## Data provided
-.-.-

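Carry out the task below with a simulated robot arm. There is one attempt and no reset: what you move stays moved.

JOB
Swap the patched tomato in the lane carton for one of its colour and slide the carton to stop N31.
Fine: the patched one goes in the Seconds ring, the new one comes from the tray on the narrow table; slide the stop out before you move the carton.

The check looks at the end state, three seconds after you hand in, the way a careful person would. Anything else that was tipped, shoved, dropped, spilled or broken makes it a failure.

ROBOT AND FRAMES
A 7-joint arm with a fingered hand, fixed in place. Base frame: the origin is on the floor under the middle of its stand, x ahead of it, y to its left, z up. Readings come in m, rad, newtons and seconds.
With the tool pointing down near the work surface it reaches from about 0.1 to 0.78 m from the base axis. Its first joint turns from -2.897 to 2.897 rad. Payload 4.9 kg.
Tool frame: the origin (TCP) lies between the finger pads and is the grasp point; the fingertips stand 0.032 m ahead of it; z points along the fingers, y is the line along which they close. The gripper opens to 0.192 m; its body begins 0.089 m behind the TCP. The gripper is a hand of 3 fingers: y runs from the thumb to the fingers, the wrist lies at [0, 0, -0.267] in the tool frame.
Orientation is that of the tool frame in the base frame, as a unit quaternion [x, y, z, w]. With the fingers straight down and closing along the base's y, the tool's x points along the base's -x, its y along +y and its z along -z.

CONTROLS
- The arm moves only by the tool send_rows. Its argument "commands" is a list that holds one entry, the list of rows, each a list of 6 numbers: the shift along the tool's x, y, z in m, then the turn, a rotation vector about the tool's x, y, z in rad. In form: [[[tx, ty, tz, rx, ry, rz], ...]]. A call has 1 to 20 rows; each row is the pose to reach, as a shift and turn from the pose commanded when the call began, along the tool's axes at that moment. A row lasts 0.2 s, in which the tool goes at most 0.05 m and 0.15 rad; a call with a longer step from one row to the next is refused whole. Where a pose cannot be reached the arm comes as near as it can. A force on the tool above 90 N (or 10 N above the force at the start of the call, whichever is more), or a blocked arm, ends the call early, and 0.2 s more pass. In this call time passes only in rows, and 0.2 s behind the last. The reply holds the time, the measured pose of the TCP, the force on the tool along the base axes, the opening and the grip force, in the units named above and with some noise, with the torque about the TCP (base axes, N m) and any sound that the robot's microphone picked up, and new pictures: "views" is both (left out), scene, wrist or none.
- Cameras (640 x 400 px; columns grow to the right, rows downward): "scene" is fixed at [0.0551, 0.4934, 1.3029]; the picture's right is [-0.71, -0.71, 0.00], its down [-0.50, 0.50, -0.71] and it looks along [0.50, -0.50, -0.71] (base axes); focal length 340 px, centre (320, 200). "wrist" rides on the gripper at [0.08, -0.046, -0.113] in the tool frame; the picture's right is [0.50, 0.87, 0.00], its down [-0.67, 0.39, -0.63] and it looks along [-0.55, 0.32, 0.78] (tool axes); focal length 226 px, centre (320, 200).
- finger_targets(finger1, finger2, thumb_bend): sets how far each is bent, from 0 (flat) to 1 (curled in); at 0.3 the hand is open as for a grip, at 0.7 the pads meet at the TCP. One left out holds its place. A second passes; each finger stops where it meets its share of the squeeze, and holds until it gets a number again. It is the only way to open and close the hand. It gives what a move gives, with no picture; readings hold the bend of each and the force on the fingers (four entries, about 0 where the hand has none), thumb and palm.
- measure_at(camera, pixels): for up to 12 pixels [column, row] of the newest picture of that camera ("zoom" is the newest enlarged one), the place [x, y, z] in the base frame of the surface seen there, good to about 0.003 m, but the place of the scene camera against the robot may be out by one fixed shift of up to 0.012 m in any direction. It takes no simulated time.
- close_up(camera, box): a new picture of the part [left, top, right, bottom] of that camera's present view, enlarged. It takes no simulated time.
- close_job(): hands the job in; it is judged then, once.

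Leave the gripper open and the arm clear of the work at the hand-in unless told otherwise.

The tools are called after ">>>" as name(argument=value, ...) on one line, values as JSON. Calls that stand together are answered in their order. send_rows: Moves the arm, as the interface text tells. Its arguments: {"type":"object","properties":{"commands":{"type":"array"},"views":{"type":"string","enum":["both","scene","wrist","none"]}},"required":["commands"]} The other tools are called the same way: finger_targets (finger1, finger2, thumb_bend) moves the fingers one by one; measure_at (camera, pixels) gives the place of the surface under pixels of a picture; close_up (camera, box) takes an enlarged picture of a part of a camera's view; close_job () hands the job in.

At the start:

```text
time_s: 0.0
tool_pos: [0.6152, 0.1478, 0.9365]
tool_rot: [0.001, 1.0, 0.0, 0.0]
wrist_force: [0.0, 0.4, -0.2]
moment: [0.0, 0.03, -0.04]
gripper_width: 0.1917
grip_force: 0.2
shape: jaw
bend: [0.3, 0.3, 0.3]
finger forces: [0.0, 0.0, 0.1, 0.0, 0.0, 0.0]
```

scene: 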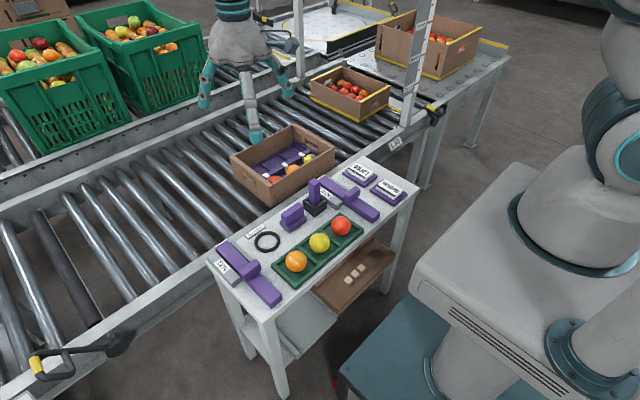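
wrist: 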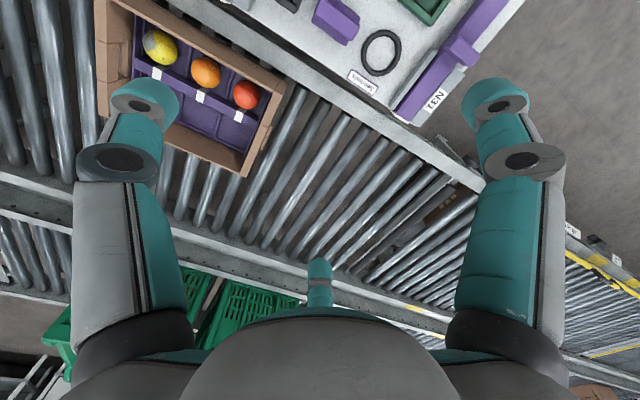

-.-.-

## Exercise directions
Every line of the material is to be quoted exactly, with no pictures carried over. Write them as strings in a JSON array, leaving out blank lines.

## Written answer
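[
  "Carry out the task below with a simulated robot arm. There is one attempt and no reset: what you move stays moved.",
  "JOB",
  "Swap the patched tomato in the lane carton for one of its colour and slide the carton to stop N31.",
  "Fine: the patched one goes in the Seconds ring, the new one comes from the tray on the narrow table; slide the stop out before you move the carton.",
  "The check looks at the end state, three seconds after you hand in, the way a careful person would. Anything else that was tipped, shoved, dropped, spilled or broken makes it a failure.",
  "ROBOT AND FRAMES",
  "A 7-joint arm with a fingered hand, fixed in place. Base frame: the origin is on the floor under the middle of its stand, x ahead of it, y to its left, z up. Readings come in m, rad, newtons and seconds.",
  "With the tool pointing down near the work surface it reaches from about 0.1 to 0.78 m from the base axis. Its first joint turns from -2.897 to 2.897 rad. Payload 4.9 kg.",
  "Tool frame: the origin (TCP) lies between the finger pads and is the grasp point; the fingertips stand 0.032 m ahead of it; z points along the fingers, y is the line along which they close. The gripper opens to 0.192 m; its body begins 0.089 m behind the TCP. The gripper is a hand of 3 fingers: y runs from the thumb to the fingers, the wrist lies at [0, 0, -0.267] in the tool frame.",
  "Orientation is that of the tool frame in the base frame, as a unit quaternion [x, y, z, w]. With the fingers straight down and closing along the base's y, the tool's x points along the base's -x, its y along +y and its z along -z.",
  "CONTROLS",
  "- The arm moves only by the tool send_rows. Its argument \"commands\" is a list that holds one entry, the list of rows, each a list of 6 numbers: the shift along the tool's x, y, z in m, then the turn, a rotation vector about the tool's x, y, z in rad. In form: [[[tx, ty, tz, rx, ry, rz], ...]]. A call has 1 to 20 rows; each row is the pose to reach, as a shift and turn from the pose commanded when the call began, along the tool's axes at that moment. A row lasts 0.2 s, in which the tool goes at most 0.05 m and 0.15 rad; a call with a longer step from one row to the next is refused whole. Where a pose cannot be reached the arm comes as near as it can. A force on the tool above 90 N (or 10 N above the force at the start of the call, whichever is more), or a blocked arm, ends the call early, and 0.2 s more pass. In this call time passes only in rows, and 0.2 s behind the last. The reply holds the time, the measured pose of the TCP, the force on the tool along the base axes, the opening and the grip force, in the units named above and with some noise, with the torque about the TCP (base axes, N m) and any sound that the robot's microphone picked up, and new pictures: \"views\" is both (left out), scene, wrist or none.",
  "- Cameras (640 x 400 px; columns grow to the right, rows downward): \"scene\" is fixed at [0.0551, 0.4934, 1.3029]; the picture's right is [-0.71, -0.71, 0.00], its down [-0.50, 0.50, -0.71] and it looks along [0.50, -0.50, -0.71] (base axes); focal length 340 px, centre (320, 200). \"wrist\" rides on the gripper at [0.08, -0.046, -0.113] in the tool frame; the picture's right is [0.50, 0.87, 0.00], its down [-0.67, 0.39, -0.63] and it looks along [-0.55, 0.32, 0.78] (tool axes); focal length 226 px, centre (320, 200).",
  "- finger_targets(finger1, finger2, thumb_bend): sets how far each is bent, from 0 (flat) to 1 (curled in); at 0.3 the hand is open as for a grip, at 0.7 the pads meet at the TCP. One left out holds its place. A second passes; each finger stops where it meets its share of the squeeze, and holds until it gets a number again. It is the only way to open and close the hand. It gives what a move gives, with no picture; readings hold the bend of each and the force on the fingers (four entries, about 0 where the hand has none), thumb and palm.",
  "- measure_at(camera, pixels): for up to 12 pixels [column, row] of the newest picture of that camera (\"zoom\" is the newest enlarged one), the place [x, y, z] in the base frame of the surface seen there, good to about 0.003 m, but the place of the scene camera against the robot may be out by one fixed shift of up to 0.012 m in any direction. It takes no simulated time.",
  "- close_up(camera, box): a new picture of the part [left, top, right, bottom] of that camera's present view, enlarged. It takes no simulated time.",
  "- close_job(): hands the job in; it is judged then, once.",
  "Leave the gripper open and the arm clear of the work at the hand-in unless told otherwise.",
  "The tools are called after \">>>\" as name(argument=value, ...) on one line, values as JSON. Calls that stand together are answered in their order. send_rows: Moves the arm, as the interface text tells. Its arguments: {\"type\":\"object\",\"properties\":{\"commands\":{\"type\":\"array\"},\"views\":{\"type\":\"string\",\"enum\":[\"both\",\"scene\",\"wrist\",\"none\"]}},\"required\":[\"commands\"]} The other tools are called the same way: finger_targets (finger1, finger2, thumb_bend) moves the fingers one by one; measure_at (camera, pixels) gives the place of the surface under pixels of a picture; close_up (camera, box) takes an enlarged picture of a part of a camera's view; close_job () hands the job in.",
  "At the start:",
  "```text",
  "time_s: 0.0",
  "tool_pos: [0.6152, 0.1478, 0.9365]",
  "tool_rot: [0.001, 1.0, 0.0, 0.0]",
  "wrist_force: [0.0, 0.4, -0.2]",
  "moment: [0.0, 0.03, -0.04]",
  "gripper_width: 0.1917",
  "grip_force: 0.2",
  "shape: jaw",
  "bend: [0.3, 0.3, 0.3]",
  "finger forces: [0.0, 0.0, 0.1, 0.0, 0.0, 0.0]",
  "```",
  "scene: ",
  "wrist: "
]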